I always encourage reprographers to read ARC’s financial-results-reports; they are informative, and one can learn from that.  YOU are never too old to learn.  [And NONE of you are geniuses {with the exception of David Limbaugh)].

ARC Document Solutions (ARC) reported Q2 2013 financial results, after the market closed on Tuesday, and you can access ARC’s 10-Q by visiting the investor section at e-arc.com. 

I did not listen in on the earnings call that ARC held late Tuesday afternoon, but, on Wednesday morning, I did access, and read, the written transcript of the earnings call, which can be found at seekingalpha.com.  Listening to earnings calls (or reading the transcripts of earnings calls, if you don’t have time to listen to the live earnings calls), can also be quite informative.

Here’s my very brief “takeaway” on ARC’s Q2 results:

Sales of “services” in Q2 2013 were almost equal to sales of “services” in Q2 2012.  However, within the numbers, ARC’s revenues from “traditional reprographics” (and, revenues from “digital” services, since those are generally tied to revenues from “traditional reprographics” services) were down.  But, on the other hand, ARC’s revenues from its FM/MPS business segment were up.

The A/E/C industry has been healthier this year than last year; more projects to print this year than last year; that good news probably offset somewhat by A/E/C customers continuing to “print less” “per project.”  Revenues from “traditional reprographics” services were down, but revenues from “OnSite” services were up.  As ARC continues to push FM/MPS services, it could well be that some customers, whose revenues were formerly counted as “traditional reprographics” revenues, were, at some point, “converted” to FM/MPS customers.
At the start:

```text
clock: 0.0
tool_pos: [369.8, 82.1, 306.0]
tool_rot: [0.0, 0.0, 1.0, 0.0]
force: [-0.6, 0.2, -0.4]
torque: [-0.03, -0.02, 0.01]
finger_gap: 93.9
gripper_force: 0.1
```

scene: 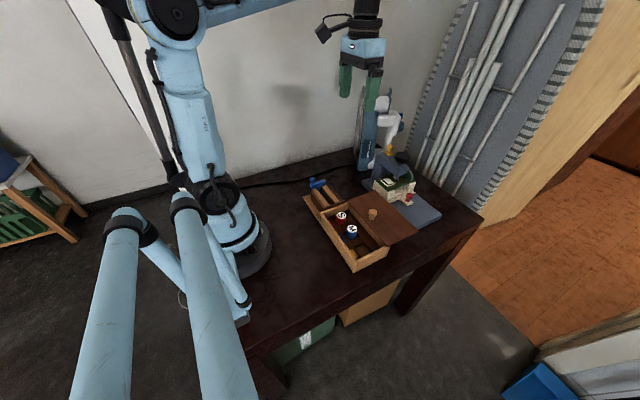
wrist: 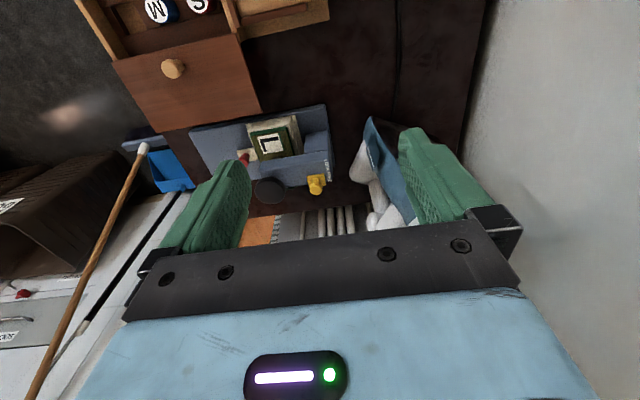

ARC’s gross margin expanded 220 basis points, Q2 2013 vs. Q2 2012; and, to me, that’s a stunning achievement, especially since this margin expansion was not driven by increased sales.  As most reprographers know, the incremental gross margin on incremental “traditional reprographics” services revenues can be very, very high; my estimate of that incremental margin is 50-85% (depends on prices charged), so, when a company’s gross margin improves, and improves quite a bit, without the benefit of increased traditional reprographics services revenues, that means that the company has controlled (and cut) costs in a very meaningful way.  That’s what ARC said it was going to do.  And, it’s quite obvious that ARC has done that. 

The reprographics industry is still in a recovery mode.  Yet, ARC managed to post positive EBITDA, EBIT and Net Income.  Take a few minutes to compare ARC’s EBITDA %age to Service Point Solutions’ EBITDA %age.  Interesting comparison, for sure!

1 comment:

  1. Thanks Joel, always appreciate you delving into q's numbers instead of just posting press release.